Exercise aim =
Go through the data below. Pull out every line that has the word "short".

───── Data shown

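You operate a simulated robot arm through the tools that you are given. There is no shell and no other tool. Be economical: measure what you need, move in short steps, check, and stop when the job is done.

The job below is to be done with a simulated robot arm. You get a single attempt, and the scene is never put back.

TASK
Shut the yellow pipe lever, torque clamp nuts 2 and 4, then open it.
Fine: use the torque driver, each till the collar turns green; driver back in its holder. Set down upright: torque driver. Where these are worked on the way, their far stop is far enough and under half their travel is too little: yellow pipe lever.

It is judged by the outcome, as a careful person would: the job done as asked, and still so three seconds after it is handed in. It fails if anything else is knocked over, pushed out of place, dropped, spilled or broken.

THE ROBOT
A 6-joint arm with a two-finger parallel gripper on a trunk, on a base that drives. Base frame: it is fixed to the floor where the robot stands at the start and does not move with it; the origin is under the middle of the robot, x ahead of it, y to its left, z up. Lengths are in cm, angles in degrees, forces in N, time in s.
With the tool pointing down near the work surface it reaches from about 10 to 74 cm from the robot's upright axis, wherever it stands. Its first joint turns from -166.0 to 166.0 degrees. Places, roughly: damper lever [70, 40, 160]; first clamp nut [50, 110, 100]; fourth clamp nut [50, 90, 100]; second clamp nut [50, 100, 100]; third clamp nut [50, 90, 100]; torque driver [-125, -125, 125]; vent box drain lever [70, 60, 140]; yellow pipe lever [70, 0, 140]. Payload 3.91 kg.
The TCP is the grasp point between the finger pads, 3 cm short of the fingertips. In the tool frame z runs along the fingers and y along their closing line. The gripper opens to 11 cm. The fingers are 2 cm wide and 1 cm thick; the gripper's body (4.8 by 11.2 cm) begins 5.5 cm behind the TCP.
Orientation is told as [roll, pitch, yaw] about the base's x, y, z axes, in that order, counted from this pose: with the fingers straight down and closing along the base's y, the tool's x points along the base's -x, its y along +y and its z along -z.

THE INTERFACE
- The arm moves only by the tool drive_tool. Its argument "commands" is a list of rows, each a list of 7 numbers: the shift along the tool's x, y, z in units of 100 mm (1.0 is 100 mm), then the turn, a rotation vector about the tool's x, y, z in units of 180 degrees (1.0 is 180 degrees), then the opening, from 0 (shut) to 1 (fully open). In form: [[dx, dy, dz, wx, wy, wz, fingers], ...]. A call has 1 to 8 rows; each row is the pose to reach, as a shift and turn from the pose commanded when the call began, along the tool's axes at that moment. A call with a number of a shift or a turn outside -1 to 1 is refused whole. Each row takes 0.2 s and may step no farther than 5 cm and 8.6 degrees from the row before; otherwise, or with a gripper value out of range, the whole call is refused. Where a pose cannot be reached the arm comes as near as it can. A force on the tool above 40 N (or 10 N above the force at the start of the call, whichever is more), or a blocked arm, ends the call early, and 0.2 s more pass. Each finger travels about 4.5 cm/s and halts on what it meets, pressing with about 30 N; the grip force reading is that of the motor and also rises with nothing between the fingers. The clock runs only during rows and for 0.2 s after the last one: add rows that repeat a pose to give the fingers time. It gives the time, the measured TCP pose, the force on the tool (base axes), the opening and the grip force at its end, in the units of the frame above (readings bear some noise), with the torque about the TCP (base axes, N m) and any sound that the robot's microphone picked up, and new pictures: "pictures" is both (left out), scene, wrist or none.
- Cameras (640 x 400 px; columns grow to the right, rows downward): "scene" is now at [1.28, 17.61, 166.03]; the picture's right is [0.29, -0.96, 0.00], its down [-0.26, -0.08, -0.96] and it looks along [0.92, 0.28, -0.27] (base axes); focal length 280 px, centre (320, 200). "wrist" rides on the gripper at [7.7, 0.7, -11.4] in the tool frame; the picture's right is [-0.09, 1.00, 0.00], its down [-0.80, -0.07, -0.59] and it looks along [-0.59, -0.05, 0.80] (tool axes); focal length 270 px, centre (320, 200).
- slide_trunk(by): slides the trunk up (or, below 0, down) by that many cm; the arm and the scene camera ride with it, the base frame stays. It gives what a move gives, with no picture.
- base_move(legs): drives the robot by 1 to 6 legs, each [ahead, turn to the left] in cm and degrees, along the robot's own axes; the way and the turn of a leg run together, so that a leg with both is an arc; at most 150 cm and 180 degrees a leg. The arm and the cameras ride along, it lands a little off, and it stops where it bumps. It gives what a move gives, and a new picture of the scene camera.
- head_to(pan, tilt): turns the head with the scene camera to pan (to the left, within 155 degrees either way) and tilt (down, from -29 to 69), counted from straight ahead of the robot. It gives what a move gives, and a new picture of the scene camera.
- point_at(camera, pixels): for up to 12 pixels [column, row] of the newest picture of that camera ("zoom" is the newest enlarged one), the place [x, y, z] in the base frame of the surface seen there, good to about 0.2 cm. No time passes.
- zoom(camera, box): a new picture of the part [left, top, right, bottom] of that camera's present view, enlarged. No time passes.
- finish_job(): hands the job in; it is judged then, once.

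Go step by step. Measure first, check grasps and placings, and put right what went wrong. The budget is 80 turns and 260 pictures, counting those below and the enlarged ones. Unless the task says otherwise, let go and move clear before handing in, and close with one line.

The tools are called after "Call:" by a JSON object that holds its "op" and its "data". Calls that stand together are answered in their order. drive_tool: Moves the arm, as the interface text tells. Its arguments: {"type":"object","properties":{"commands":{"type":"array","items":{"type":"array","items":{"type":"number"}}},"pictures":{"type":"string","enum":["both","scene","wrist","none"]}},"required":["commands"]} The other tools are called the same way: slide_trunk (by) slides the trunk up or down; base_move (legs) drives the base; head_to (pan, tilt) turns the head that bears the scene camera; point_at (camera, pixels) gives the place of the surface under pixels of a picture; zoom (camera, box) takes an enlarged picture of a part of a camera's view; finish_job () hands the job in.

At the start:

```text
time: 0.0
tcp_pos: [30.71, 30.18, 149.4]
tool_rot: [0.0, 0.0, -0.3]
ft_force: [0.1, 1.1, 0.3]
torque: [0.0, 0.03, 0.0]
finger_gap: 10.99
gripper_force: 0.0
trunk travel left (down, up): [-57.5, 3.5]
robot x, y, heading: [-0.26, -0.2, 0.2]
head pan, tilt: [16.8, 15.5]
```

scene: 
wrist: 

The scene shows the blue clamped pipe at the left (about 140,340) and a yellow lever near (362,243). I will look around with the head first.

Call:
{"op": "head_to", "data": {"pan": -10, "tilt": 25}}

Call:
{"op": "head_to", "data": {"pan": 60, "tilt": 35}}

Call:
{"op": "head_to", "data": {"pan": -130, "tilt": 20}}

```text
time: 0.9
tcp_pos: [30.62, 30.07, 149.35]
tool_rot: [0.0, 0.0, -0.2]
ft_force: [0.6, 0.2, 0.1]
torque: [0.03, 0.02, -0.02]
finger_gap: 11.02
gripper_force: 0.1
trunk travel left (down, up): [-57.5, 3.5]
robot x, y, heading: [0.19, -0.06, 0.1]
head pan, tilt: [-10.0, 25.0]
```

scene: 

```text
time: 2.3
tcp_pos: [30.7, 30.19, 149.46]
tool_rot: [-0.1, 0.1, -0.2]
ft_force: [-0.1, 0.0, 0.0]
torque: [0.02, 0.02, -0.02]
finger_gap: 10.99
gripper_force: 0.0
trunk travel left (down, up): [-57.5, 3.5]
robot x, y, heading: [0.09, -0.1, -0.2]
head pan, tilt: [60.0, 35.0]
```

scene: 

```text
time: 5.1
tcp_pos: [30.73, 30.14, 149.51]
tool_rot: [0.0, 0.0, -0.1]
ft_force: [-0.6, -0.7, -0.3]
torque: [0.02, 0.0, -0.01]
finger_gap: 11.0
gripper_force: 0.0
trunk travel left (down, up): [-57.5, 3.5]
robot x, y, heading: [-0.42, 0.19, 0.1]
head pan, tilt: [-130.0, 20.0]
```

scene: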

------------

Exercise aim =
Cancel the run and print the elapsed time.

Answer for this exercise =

──────────

Answer for this exercise =
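You operate a simulated robot arm through the tools that you are given. There is no shell and no other tool. Be economical: measure what you need, move in short steps, check, and stop when the job is done.
The TCP is the grasp point between the finger pads, 3 cm short of the fingertips. In the tool frame z runs along the fingers and y along their closing line. The gripper opens to 11 cm. The fingers are 2 cm wide and 1 cm thick; the gripper's body (4.8 by 11.2 cm) begins 5.5 cm behind the TCP.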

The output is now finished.